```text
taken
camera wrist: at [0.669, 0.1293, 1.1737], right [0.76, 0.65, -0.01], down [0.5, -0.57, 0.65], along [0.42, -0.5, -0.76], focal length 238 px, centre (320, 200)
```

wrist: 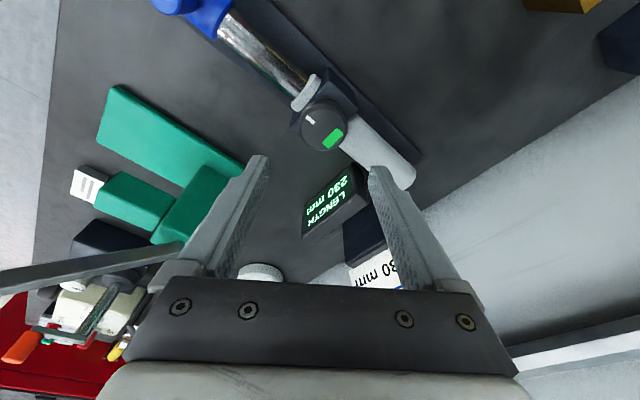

WRITTEN INSTRUCTION =>
Write out the data precisely as given, excluding the pictures.

OUTPUT OF THE TASK =>
```text
taken
camera wrist: at [0.669, 0.1293, 1.1737], right [0.76, 0.65, -0.01], down [0.5, -0.57, 0.65], along [0.42, -0.5, -0.76], focal length 238 px, centre (320, 200)
```

wrist: 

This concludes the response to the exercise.